Similarly, in the past I’ve
argued that only the biggest networks in the world need to do RPKI-ROV
for all of the Internet to take benefit from that deployment action by
a single small group. Comparing RPKI-ROV & BGPSec is apples and
I definitely agree with this last statement. RPKI-ROV does not automatically downgrade once an announcement exits an island of deploying ASes.
but the point stands that in an Internet with increased
centralization we have to rethink what exactly the consequences are of
so-called ‘partial deployments’ of security features.
But that’s exactly what we try to do by using simulations to measure the impact.
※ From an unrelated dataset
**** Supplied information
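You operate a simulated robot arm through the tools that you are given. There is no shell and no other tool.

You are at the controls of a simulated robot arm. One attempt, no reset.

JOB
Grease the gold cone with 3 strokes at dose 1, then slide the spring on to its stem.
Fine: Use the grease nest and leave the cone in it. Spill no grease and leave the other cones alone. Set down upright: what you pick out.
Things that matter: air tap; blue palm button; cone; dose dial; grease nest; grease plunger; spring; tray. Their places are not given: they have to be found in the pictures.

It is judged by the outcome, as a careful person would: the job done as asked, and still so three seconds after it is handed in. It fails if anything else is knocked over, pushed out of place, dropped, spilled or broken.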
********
I enjoyed reading the BGP-iSec paper and certainly view and appreciate
it as an interesting perspective on the routing security problem space;
but I think for very good reasons AS_PATH integrity (BGPsec) and AS_PATH
route leaks (OPEN Policy, OTC, ASPA) are addressed as independent
technology extensions to the routing stack.
I’m not arguing against separation. OTOH, our results show that OTC becomes effective even against intentional attack, if protected by the same integrity mechanisms we use to protect the AS-path.
Sometimes, trying to kill two or three birds with one stone
inadvertently introduces significant cost in unexpected places,
presenting surprising barriers to deployment.
True. And deployment and standardization are very important and challenging. BGP-iSec, at this point, is just an academic study studying some new ideas and evaluating their impact in specific configurations, under specific assumptions etc.; hopefully, this may provide some help to the community in improving BGP security.